As they did during their last protest back in December, workers and protesters entered the restaurant to confront management about the unpaid wages. This time store manager Mohamed Masoud was in the store, but he declined to comment to the press. The police arrived quickly and moved the 30-40 protesters outside and onto the sidewalk without incident.

Outside the protesters picketed and chanted for about 30 minutes. Passersby were handed flyers informing them of the working conditions at the restaurant. The police were vigilant in making sure there was ample room for pedestrians to get through the picket line, at one point picking up my video camera and moving it, even though there was a four foot wide path available.

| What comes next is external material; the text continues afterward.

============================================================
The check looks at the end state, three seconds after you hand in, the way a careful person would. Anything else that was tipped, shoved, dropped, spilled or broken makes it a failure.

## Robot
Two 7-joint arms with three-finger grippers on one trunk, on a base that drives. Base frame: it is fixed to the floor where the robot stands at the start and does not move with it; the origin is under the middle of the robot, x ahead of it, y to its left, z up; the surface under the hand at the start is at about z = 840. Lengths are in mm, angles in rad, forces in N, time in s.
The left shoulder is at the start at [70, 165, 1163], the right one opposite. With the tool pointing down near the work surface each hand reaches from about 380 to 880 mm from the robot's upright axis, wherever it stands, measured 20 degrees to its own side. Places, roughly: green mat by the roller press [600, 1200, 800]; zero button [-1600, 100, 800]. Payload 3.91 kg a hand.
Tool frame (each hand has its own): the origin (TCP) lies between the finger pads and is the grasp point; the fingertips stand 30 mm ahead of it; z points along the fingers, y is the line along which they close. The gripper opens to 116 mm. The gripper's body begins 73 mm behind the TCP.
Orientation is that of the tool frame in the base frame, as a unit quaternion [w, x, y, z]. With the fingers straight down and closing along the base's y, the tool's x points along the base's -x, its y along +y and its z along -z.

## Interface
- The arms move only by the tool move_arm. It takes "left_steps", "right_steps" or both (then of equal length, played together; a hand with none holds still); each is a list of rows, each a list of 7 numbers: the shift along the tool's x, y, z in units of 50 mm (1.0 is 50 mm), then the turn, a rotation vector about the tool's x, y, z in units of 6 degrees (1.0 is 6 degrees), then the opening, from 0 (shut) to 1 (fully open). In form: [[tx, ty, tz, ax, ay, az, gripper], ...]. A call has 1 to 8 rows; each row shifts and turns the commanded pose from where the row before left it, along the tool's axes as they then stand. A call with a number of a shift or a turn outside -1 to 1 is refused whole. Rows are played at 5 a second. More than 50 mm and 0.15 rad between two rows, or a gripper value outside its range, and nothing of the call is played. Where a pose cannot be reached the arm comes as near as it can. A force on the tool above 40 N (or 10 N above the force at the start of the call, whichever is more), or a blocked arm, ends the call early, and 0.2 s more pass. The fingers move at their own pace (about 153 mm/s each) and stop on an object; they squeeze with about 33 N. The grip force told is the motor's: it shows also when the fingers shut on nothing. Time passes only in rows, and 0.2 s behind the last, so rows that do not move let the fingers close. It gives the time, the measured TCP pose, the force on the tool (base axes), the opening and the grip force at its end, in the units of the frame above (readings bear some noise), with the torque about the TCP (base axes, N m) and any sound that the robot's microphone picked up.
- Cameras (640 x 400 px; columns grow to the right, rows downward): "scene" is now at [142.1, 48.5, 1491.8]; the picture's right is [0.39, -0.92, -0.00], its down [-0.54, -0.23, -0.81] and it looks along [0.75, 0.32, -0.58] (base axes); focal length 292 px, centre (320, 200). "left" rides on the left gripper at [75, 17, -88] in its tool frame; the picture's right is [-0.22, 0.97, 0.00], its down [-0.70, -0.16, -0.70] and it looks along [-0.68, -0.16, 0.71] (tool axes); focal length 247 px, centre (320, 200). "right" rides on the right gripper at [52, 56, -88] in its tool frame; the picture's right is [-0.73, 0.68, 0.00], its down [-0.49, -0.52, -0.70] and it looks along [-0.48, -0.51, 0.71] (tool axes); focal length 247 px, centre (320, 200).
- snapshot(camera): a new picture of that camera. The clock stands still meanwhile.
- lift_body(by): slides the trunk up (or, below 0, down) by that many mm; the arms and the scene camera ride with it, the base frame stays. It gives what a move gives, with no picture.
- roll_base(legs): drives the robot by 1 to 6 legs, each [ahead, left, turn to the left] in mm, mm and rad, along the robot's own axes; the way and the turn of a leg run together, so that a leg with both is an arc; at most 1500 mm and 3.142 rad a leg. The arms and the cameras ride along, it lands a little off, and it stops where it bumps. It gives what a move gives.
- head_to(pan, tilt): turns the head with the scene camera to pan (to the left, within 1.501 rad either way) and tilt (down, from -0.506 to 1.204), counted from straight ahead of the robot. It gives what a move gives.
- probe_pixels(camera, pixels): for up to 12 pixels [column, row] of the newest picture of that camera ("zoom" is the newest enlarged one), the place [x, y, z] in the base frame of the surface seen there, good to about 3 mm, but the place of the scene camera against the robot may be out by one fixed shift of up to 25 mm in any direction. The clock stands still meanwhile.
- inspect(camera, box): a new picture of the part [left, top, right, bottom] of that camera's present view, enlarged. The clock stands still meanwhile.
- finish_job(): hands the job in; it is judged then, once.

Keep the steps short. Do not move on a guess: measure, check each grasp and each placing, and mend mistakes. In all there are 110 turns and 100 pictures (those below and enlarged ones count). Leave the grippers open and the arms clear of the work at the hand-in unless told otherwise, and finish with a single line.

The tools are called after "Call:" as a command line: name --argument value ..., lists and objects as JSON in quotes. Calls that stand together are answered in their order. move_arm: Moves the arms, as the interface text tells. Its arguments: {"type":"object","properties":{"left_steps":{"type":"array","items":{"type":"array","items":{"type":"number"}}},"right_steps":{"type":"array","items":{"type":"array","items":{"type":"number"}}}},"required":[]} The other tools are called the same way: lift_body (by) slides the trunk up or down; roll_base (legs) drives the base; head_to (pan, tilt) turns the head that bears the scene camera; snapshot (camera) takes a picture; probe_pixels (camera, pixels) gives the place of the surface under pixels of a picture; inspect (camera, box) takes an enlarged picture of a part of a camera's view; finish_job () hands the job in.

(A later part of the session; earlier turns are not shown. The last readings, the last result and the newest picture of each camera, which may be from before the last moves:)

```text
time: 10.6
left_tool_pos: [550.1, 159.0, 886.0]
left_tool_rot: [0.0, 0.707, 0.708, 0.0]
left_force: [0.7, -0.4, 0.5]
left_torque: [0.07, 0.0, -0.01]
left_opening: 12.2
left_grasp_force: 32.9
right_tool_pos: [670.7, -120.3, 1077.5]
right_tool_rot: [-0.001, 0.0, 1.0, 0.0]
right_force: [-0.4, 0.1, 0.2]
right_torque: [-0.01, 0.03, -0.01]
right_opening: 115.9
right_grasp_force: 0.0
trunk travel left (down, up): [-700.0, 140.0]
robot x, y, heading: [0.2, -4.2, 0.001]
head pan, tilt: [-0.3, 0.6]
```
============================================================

The highlight of the protest was some “street theater” in which former employees acted out the experience of being hired by Chung Cho, the owner of Gourmet Heaven, which started off with promises and handshakes, but soon devolved into physical abuse, unsafe working conniptions and stolen wages. The scene ended with Cho and his manager, Masoud, being hounded down the street by an angry mob of workers.

In Connecticut, Cho reached an agreement with the [Connecticut] Department of Labor to pay $140,000 in back wages to 25 workers, but has so far not made his payments in a timely manner. Former employees of the two Gourmet Heaven stores in New Haven, CT have already filed suit against Cho in federal court in Connecticut for wage theft at the New Haven locations.

“The only way for Cho to pay workers what he stole from them is for us to bring this to the public and let his clients know what labor rights abuses were going on at this store,” said Jesse Strecker, Executive Director of RI Jobs with Justice in a statement. “Since Cho has not given any response to the [RI] Department of Labor and Training or to us, we are filing in the courts and continuing our public protest.”

A December 2014 report by the US Department of Labor determined that wage theft in New York and California amounted to between $1.6 and $2.5 billion dollar a year and that “…affected employees’ lost weekly wages averaged 37–49 percent of their income.”

Donna Nesselbush has introduced legislation in the Rhode Island State Senate that would increase the penalties for wage theft, and give more options to workers seeking lost wages.  In the press release for today’s action Nesselbush says, “Theft of any kind is wrong, but wage theft is particularly disturbing because it is often perpetrated against the most vulnerable in our society, those who need their wages the most, even to survive.”